第126話 日に三回じゃ足りない反省

曾子そうしという昔の偉い人の言葉に、「われ日にわが身を三省す」というものがある。自分がつまらないことをしてないかどうか、一日に自身を三回省みるというのである。こういう日めくりのカレンダーに書かれているような眠たげな言葉には、実は、人の目を開かせる力があって、先日、つくづくとこの格言について思い知ることがあった。


詳細は省くが、わたしはここでちょくちょく勢いのあることをぶち上げているにも関わらず、ぶち上げた内容を全然自分で守れていないということが分かったのである。不言実行どころか、有言不実行である。ひと様に向かって何か言ったことというのは、全部自分に返って来なければウソである。たばこが体に悪いと言ったその人自身たばこを吸っていたら、誰だってその矛盾を指摘するだろう。そのとき、「いや、たばこが体に悪いということは医学的に推測される事実であって、それとわたし個人が吸うかどうかということとは関係が無い。それはそれ、これはこれだ」と言うのであれば、まあ、道理は通っているがそれだけで、そう言って端然としているその人自身を信頼することはできるだろうか。
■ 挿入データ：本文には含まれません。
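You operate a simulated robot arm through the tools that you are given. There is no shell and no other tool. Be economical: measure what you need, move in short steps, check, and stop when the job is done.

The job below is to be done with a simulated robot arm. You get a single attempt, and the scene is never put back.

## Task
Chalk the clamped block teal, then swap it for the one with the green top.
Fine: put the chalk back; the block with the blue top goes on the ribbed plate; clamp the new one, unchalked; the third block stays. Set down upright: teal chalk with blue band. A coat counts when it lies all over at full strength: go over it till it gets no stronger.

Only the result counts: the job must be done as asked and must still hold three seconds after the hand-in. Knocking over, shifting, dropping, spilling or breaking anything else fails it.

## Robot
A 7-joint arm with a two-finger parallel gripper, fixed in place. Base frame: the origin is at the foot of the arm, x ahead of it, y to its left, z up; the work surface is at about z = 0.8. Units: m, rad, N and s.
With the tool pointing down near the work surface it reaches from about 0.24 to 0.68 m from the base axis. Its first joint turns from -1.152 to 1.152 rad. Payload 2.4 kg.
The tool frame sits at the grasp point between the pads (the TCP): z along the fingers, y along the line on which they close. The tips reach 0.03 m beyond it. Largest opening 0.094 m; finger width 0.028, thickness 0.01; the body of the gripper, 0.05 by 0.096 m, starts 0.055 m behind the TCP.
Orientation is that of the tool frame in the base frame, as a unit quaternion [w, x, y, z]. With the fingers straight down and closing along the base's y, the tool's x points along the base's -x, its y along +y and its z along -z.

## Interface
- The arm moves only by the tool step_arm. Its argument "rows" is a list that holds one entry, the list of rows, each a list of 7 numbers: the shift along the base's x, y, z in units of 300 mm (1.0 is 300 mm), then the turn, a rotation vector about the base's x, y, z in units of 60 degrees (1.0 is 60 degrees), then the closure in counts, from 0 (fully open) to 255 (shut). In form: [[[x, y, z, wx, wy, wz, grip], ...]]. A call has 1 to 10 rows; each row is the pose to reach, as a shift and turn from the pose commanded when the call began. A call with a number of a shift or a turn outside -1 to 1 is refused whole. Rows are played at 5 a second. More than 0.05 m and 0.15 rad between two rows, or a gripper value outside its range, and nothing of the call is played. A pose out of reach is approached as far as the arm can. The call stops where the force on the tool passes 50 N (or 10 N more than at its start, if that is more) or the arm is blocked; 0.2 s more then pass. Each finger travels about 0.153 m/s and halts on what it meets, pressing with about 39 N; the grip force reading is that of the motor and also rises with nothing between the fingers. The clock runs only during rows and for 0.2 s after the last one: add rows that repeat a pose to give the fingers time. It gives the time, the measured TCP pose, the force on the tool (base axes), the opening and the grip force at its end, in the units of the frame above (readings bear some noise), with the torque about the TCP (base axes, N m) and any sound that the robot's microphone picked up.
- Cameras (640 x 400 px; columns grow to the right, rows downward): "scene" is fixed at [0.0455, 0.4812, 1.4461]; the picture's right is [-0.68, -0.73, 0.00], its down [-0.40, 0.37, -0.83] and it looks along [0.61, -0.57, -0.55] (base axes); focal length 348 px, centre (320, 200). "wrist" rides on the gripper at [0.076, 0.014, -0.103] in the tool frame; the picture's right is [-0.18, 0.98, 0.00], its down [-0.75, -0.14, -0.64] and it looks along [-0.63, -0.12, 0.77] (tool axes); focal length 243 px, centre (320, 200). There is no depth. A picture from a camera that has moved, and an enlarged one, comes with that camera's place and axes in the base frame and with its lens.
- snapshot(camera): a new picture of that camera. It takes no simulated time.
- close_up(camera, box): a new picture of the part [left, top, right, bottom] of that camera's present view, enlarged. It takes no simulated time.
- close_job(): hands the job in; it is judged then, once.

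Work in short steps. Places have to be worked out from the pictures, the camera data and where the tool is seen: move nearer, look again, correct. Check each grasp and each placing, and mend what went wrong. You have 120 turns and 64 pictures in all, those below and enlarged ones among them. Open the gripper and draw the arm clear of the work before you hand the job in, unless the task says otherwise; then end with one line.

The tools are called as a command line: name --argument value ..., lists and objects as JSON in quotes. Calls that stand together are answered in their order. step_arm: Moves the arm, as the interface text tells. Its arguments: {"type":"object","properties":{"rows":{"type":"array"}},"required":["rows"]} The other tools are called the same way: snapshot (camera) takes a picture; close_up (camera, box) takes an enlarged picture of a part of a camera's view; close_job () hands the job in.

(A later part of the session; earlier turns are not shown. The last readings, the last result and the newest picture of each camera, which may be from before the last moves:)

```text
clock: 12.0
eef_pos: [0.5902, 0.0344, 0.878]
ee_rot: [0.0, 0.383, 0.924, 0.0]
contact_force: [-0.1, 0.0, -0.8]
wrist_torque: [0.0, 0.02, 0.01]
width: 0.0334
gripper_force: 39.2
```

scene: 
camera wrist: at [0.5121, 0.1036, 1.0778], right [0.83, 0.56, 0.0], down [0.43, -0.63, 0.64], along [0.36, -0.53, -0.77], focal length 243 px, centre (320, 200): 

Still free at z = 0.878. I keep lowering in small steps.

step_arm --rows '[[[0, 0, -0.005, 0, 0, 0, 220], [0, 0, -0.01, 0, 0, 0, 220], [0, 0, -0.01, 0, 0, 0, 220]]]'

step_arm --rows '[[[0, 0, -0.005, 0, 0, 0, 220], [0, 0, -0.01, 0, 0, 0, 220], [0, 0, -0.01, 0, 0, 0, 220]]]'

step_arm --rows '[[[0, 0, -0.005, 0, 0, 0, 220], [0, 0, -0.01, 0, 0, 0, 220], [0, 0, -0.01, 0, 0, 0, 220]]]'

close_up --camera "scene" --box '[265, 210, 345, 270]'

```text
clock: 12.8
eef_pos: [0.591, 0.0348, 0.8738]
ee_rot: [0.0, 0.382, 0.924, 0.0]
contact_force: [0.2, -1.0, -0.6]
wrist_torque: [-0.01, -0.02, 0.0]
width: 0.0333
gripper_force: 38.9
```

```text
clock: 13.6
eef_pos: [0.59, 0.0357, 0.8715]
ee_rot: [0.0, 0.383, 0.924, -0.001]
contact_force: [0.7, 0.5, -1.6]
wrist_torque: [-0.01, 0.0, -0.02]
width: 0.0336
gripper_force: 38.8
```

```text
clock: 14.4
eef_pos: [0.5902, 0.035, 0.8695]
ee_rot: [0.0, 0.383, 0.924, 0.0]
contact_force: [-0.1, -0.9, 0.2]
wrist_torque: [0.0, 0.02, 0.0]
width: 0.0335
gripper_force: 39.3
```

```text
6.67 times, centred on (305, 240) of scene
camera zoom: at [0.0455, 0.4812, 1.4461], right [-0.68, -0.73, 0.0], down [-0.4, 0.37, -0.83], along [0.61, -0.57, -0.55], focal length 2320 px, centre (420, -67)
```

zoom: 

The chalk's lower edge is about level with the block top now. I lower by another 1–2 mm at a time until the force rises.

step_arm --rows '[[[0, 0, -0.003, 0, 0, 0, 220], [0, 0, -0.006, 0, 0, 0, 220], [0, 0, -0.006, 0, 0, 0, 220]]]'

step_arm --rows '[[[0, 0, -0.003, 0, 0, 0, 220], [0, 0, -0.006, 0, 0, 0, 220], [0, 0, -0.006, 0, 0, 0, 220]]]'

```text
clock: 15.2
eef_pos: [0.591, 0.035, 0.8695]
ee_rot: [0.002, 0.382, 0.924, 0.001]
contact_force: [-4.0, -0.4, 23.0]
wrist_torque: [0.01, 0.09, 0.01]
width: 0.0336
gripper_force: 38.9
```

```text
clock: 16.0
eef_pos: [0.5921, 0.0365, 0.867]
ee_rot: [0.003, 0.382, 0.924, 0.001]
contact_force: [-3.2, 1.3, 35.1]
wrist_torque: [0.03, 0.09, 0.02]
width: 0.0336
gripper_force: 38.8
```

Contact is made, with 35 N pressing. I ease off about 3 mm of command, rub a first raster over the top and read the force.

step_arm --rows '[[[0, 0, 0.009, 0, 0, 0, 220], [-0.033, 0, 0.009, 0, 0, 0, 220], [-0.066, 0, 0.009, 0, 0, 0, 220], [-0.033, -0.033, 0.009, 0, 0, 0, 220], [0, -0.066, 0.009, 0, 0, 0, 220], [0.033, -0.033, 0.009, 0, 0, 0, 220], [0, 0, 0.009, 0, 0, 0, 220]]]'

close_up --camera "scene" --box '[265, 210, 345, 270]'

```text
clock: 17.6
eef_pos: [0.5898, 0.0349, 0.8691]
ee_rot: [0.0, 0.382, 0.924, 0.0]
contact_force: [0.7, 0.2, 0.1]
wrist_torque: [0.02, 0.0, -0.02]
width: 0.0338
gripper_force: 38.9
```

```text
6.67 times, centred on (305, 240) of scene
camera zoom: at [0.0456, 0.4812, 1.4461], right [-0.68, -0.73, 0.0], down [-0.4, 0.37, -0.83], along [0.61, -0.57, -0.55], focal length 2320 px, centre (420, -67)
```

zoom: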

わたしなら無理です。


言ったことを自分で守れているのかどうか、守れることを言っているのかどうか、常に省みなければならない。そうすると、現にそのようにしようとしている真面目な人は、うかつに話すことができなくなる。だからこそ、沈黙は金なのである。沈黙していることそれ自体が金なのではない。沈黙せざるを得ないことを知っているからこそ金なのだ。


それにしても、他人に向かって何かを言うことと、それを自分が守ることというのは、どうして異なってくるのだろうか。「言うは易く行うは難し」というのは、単純なことのようでありながら、そもそもどうしてそんなことが可能なのだろう。一生懸命頑張りますと口で言いながら、サボることができるのはなぜか。言行の不一致はどうして起こるのか。


言っておきながらやらないことができるのはどうしてか。言うまでもなく、それは、言うことと行うことは別のことだからである。当たり前。


言葉と行動は別。


言葉と行動が別物であるということを徹底していくと、他人の言葉を信じることができなくなりはしないか。行動によって担保してもらえないと、他人の言葉を額面通り受け取ることができなくなりはしないだろうか。「愛してるよ」と言われても、その愛を行動に移してもらわなければ、たとえば、ブランドバッグを買ってもらわないと、その愛が確認できないことにならないだろうか。なるだろう。


しかし、世の恋人同士は、必ずしもそのように考えてはいないと思われる。「愛してるよ」と言われれば、「ああ、この人は、わたしのことを愛しているんだなあ」と、大抵は思うだろう。なぜかと言えば、言葉と行動は大抵は一致するし、一致してしかるべきであると思われているからである。だからこそ、ウソが非難されるわけだ。


言葉と行動は大抵は一致する。でも、一致しないときもあるわけで、果たしてそうなっていないかどうか、聖人ならぬこの身は日に三回では足りず、三百回くらいは自省しなければならないだろう。